_What is asked_
Show all lines of the listing that hold the word "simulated".

_Data section_
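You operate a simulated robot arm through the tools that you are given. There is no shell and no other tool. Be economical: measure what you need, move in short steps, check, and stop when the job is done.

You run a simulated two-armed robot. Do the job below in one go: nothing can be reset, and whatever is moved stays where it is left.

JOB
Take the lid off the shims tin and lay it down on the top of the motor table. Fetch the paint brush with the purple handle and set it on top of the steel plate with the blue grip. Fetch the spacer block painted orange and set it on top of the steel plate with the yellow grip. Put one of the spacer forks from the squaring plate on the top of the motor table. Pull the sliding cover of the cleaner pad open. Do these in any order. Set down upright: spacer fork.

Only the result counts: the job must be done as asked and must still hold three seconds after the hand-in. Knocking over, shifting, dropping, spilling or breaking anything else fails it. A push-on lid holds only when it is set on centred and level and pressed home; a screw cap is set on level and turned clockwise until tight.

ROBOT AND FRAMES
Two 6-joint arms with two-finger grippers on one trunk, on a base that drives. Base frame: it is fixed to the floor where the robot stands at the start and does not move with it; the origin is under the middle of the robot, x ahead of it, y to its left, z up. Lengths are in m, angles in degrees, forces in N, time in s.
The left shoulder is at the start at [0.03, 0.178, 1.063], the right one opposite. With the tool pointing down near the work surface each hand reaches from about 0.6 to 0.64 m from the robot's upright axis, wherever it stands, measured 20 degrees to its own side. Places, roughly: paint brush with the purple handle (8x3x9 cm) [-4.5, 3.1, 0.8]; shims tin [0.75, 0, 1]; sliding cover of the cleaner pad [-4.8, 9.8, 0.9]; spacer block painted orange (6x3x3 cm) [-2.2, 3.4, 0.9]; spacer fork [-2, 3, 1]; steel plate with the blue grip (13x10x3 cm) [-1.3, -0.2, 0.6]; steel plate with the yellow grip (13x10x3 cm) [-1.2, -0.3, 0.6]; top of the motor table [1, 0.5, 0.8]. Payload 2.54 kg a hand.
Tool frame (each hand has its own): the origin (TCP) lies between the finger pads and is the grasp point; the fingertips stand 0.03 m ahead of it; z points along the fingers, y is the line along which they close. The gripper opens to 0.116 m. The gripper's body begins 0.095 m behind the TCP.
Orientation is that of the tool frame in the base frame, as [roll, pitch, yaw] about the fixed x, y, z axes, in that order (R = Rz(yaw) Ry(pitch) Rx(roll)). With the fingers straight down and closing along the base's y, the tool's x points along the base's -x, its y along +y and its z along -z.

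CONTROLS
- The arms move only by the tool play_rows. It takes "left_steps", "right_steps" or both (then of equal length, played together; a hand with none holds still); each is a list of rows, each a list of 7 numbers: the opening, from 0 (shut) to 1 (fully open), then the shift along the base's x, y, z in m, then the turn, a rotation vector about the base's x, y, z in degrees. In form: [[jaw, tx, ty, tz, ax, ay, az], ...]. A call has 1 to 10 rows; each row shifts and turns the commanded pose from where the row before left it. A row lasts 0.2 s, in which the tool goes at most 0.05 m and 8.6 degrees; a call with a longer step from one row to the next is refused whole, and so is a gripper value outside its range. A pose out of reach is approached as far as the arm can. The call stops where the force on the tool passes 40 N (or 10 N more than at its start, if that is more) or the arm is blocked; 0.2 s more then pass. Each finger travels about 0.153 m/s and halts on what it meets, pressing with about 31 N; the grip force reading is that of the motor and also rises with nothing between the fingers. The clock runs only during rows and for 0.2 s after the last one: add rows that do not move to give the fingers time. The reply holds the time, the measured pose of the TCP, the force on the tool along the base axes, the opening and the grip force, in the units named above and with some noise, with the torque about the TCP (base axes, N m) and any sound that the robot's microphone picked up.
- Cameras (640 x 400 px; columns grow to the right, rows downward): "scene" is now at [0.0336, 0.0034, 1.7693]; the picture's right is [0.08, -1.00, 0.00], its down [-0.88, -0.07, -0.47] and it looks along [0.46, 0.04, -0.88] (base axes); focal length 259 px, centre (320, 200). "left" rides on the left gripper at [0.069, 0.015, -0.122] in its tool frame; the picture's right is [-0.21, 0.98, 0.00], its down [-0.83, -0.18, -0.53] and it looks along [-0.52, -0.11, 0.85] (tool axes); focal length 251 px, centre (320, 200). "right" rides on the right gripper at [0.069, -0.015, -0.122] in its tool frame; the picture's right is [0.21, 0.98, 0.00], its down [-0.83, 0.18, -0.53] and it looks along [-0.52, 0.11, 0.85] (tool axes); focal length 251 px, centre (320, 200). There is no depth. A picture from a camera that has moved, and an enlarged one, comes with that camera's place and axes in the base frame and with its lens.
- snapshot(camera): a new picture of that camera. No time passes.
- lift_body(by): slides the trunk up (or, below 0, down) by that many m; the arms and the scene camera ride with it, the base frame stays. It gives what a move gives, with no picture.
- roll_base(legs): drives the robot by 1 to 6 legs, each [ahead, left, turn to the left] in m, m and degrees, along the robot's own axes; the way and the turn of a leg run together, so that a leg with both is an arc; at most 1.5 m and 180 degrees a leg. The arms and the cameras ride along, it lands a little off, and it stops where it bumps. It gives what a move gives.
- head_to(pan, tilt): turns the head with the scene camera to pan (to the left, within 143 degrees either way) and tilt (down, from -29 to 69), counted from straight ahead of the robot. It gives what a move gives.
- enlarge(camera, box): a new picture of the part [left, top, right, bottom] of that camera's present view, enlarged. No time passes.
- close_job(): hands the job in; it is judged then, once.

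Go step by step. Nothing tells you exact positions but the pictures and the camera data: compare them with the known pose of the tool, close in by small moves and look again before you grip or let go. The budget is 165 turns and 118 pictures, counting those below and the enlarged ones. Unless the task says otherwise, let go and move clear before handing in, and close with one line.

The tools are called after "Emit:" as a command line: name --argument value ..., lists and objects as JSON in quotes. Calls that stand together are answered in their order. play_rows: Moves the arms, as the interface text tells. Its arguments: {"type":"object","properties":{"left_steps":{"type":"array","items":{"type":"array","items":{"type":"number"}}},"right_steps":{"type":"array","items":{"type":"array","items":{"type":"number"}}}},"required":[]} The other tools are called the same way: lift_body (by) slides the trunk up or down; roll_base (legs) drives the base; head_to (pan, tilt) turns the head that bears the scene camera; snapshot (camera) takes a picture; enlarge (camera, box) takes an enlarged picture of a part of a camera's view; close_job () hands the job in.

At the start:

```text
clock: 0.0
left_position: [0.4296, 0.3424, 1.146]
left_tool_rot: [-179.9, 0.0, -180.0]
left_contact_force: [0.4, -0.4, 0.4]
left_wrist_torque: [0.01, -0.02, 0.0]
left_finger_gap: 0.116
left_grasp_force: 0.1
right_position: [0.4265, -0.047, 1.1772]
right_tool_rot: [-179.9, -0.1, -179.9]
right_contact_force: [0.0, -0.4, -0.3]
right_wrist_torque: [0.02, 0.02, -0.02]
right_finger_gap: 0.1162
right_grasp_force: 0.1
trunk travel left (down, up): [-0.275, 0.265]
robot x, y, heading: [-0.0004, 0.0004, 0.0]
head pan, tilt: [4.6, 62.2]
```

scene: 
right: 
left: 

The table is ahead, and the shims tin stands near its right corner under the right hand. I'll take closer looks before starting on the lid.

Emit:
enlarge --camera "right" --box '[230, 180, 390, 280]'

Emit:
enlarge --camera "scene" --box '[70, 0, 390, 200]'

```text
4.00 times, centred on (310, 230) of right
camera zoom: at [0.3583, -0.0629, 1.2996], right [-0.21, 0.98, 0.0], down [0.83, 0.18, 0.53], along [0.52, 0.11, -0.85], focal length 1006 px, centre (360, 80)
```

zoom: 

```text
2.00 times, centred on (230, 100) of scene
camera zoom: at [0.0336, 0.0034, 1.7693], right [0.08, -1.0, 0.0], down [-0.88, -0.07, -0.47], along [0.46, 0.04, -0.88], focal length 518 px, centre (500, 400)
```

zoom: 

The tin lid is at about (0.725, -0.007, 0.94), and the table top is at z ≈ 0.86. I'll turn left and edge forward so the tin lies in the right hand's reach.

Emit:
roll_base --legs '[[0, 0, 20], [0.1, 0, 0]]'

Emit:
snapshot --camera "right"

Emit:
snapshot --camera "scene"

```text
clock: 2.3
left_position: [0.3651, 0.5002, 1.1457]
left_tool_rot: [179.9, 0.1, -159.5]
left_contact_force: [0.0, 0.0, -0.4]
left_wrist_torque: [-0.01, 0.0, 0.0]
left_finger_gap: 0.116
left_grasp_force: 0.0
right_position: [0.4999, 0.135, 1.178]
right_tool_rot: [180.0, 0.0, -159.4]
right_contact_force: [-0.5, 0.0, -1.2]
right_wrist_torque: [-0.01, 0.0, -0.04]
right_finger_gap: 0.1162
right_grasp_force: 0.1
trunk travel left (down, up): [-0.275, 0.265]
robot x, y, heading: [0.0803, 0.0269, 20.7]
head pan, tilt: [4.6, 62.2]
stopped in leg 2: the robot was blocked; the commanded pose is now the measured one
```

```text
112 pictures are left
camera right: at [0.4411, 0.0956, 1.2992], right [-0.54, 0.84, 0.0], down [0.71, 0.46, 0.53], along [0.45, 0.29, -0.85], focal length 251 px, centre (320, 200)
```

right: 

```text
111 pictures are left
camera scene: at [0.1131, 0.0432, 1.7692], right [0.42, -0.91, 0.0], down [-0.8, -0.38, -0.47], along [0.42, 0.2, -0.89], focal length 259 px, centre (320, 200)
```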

_Finished task_
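You operate a simulated robot arm through the tools that you are given. There is no shell and no other tool. Be economical: measure what you need, move in short steps, check, and stop when the job is done.
You run a simulated two-armed robot. Do the job below in one go: nothing can be reset, and whatever is moved stays where it is left.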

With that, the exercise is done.